REQUIRED TASK: Set down, exactly as written, only the lines starting with the one that holds "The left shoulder" and ending with the one that holds "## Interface". Use JSON: a list with one string for each line that is not empty.

DATASET SECTION:
** START **
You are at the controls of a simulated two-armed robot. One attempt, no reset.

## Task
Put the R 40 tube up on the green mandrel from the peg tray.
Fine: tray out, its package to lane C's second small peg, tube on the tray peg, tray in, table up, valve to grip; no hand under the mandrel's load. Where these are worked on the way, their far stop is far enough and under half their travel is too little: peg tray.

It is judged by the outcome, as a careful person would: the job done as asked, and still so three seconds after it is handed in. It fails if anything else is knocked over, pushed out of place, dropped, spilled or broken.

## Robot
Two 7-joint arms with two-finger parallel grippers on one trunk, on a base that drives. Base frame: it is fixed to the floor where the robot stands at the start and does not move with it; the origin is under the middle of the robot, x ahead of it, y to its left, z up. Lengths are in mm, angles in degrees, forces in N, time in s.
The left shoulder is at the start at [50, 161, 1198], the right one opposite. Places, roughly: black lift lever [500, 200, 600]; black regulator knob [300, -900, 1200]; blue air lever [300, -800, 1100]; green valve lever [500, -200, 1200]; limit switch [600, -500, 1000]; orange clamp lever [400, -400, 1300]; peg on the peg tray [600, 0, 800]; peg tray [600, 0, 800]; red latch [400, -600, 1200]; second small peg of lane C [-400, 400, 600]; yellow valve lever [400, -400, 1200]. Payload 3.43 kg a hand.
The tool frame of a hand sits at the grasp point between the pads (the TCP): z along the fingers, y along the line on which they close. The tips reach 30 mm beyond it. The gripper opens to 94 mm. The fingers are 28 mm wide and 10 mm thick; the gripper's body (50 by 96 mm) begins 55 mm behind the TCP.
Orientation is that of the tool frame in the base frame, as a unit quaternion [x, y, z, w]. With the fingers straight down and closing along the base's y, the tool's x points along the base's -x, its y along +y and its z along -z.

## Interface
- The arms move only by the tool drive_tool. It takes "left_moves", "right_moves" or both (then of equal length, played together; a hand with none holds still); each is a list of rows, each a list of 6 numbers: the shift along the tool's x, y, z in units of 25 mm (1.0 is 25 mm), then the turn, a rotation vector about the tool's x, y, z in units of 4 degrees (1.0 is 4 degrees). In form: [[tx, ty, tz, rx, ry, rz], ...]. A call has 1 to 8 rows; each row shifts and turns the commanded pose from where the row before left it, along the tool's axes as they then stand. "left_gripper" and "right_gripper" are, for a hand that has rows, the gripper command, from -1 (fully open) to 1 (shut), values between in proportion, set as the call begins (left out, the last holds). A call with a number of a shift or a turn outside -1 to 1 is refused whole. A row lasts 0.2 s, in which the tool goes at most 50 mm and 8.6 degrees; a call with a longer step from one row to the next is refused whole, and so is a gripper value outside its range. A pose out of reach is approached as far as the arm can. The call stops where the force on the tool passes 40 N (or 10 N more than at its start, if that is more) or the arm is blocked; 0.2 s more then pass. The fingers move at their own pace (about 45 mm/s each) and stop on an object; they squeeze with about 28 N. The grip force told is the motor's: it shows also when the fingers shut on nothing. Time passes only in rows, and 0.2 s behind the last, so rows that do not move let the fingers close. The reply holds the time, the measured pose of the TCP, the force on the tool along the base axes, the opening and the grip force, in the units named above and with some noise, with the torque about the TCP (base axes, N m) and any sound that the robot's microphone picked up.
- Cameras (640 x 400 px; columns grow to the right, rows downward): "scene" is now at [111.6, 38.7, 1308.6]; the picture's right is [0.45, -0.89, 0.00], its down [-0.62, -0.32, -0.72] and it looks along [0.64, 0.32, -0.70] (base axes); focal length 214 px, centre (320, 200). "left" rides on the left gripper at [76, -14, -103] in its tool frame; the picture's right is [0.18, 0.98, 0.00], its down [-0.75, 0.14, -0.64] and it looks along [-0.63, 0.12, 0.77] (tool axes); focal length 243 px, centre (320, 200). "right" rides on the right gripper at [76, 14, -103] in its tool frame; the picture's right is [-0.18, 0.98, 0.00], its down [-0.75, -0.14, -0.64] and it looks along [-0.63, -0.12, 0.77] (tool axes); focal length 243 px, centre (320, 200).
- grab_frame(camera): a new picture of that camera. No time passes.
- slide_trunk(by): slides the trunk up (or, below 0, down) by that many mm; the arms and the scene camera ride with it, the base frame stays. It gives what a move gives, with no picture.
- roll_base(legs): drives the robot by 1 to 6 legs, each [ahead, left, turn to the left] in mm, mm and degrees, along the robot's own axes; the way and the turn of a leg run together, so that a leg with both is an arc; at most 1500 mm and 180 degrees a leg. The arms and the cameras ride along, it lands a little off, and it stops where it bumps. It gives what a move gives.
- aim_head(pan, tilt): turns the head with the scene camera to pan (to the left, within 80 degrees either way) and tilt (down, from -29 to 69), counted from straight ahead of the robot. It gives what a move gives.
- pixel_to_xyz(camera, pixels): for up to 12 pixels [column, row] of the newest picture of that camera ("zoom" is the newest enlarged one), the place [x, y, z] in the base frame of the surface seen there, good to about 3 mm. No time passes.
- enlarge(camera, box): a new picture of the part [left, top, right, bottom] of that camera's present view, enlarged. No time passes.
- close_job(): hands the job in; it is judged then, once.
** END **
EXERCISE SOLUTION:
[
  "The left shoulder is at the start at [50, 161, 1198], the right one opposite. Places, roughly: black lift lever [500, 200, 600]; black regulator knob [300, -900, 1200]; blue air lever [300, -800, 1100]; green valve lever [500, -200, 1200]; limit switch [600, -500, 1000]; orange clamp lever [400, -400, 1300]; peg on the peg tray [600, 0, 800]; peg tray [600, 0, 800]; red latch [400, -600, 1200]; second small peg of lane C [-400, 400, 600]; yellow valve lever [400, -400, 1200]. Payload 3.43 kg a hand.",
  "The tool frame of a hand sits at the grasp point between the pads (the TCP): z along the fingers, y along the line on which they close. The tips reach 30 mm beyond it. The gripper opens to 94 mm. The fingers are 28 mm wide and 10 mm thick; the gripper's body (50 by 96 mm) begins 55 mm behind the TCP.",
  "Orientation is that of the tool frame in the base frame, as a unit quaternion [x, y, z, w]. With the fingers straight down and closing along the base's y, the tool's x points along the base's -x, its y along +y and its z along -z.",
  "## Interface"
]